What is expected:
Reproduce the wording of the quoted text between "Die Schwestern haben" and "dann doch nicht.", with both ends included.

Quoted text:
Bild: „Ungleiche Schwestern“ hat man oft im Fernsehfilm. Aber hier geht es …
Es geht los wie in einem TV-Familienfilm, und das ist es in gewisser Weise
ja auch. Zwei Schwestern, wie sie gegensätzlicher nicht sein könnten – oder
es eben nur in einer Seifenoper sind. Ulrike (Silke Bodenbender) lebt in
ihrem Heimatdorf, mit Mann und Kindern und dem lieben Gott, an den sie ganz
fest glaubt. Sandra ([1][Anneke Kim Sarnau]) hingegen ist ausgezogen in die
große Stadt, wo sie gerade Karriere als (Natur-)Wissenschaftlerin macht.
Die Schwestern haben sich nicht viel zu sagen, ihre Leben haben nicht viel
miteinander zu tun.
Bis beide sich hoffnungslos in denselben Chefarzt verlieben …
Nein, Spaß, tun sie nicht, denn in diesem Genre sind wir dann doch nicht.

Source data:
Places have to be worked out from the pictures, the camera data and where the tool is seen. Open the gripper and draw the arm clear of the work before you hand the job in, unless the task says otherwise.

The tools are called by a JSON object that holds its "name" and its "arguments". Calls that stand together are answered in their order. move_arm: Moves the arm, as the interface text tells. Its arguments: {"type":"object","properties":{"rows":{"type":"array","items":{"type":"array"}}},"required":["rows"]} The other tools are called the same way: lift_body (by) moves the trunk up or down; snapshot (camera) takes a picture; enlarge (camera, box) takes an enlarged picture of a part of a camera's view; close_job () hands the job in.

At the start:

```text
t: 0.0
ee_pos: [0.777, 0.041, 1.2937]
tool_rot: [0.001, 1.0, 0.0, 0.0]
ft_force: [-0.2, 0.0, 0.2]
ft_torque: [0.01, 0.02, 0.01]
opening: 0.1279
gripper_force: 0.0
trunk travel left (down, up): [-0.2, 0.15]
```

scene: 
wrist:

The result:
Die Schwestern haben sich nicht viel zu sagen, ihre Leben haben nicht viel
miteinander zu tun.
Bis beide sich hoffnungslos in denselben Chefarzt verlieben …
Nein, Spaß, tun sie nicht, denn in diesem Genre sind wir dann doch nicht.